A small porcelain mug based on Yoshitomo Nara's We Are Punks (2011), a colour-pencil drawing of a defiant, round-headed child whose expression falls somewhere between a lullaby and a battle cry. The piece belongs to a body of work where Nara channels the raw energy of the punk and folk records he grew up listening to on U.S. Armed Forces radio in rural Aomori, a thread that runs from his earliest sketchbooks to his large-scale canvases and limited editions.
Crafted in Hasami ware from Nagasaki Prefecture, the mug is dishwasher and microwave safe. The clay is fired and glazed in Japan using techniques passed down through four centuries of potters in the hills above Nagasaki. The result is a clean white body, light but solid in the hand, with a matte finish that lets the illustration sit naturally on the surface rather than floating under a layer of gloss.
Peek inside once you have finished your espresso and you will find one of Nara's girls staring back at you from the bottom of the cup, as if she got there first and has no intention of leaving. It is a small, private encounter: exactly the kind of moment Nara builds into his work. His figures never perform for a crowd; they address you one-on-one, and finding one at the bottom of a coffee cup is about as intimate as it gets.
At 200 cc, this is the mug for the person who believes rebellion comes in small doses. It stacks neatly on top of the large version, so the two sit together like a pair of misfit best friends. Nara has often said that album covers were his earliest art gallery, and he went on to design sleeves for Shonen Knife, R.E.M., and Bloodthirsty Butchers. That crossover between music and visual art places him in a lineage that stretches from Andy Warhol's Velvet Underground banana to Raymond Pettibon's Black Flag flyers — artists for whom everyday objects carry as much weight as anything hanging in a museum.
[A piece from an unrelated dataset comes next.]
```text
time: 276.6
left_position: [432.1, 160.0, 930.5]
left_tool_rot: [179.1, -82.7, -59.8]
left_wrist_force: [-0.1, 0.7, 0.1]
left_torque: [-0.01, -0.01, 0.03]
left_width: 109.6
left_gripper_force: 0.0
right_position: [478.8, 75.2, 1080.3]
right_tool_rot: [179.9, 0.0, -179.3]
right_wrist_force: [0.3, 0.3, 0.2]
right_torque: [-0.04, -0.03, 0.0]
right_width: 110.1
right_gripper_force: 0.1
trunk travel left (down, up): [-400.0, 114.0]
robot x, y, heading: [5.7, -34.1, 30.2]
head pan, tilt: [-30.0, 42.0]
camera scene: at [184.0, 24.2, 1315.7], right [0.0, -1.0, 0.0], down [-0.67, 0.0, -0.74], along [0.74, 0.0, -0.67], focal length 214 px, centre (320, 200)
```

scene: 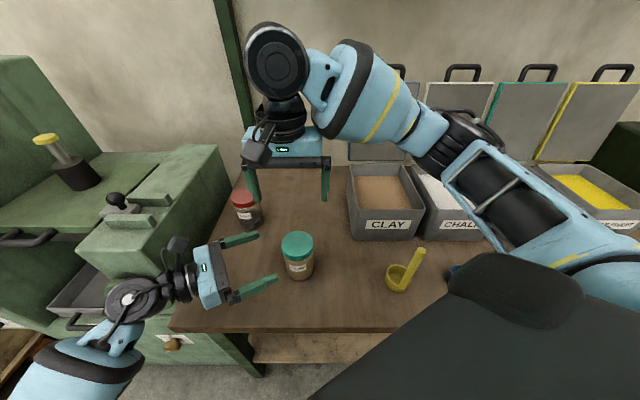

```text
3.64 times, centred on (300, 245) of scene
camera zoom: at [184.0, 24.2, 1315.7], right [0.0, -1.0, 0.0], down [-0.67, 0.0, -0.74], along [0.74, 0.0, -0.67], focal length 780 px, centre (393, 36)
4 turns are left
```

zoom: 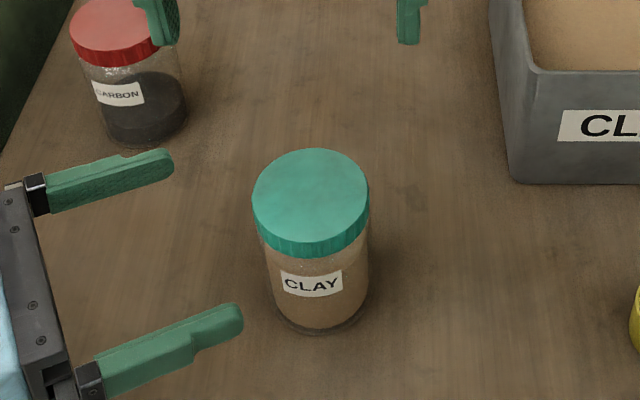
Nara is often discussed alongside figures like Takashi Murakami and the Superflat movement, though his work has always been more private than programmatic. For a deeper look at how Murakami's editions are produced and numbered, our guide to Takashi Murakami's limited editions covers everything from offset lithography to silkscreen techniques. Collectors drawn to the softer, more uncanny side of Nara's influence will also find good company in Roby Dwi Antono's sculptures and prints. But start here: 200 cc of Hasami porcelain, one defiant girl at the bottom of the cup, and all the attitude of a three-chord song.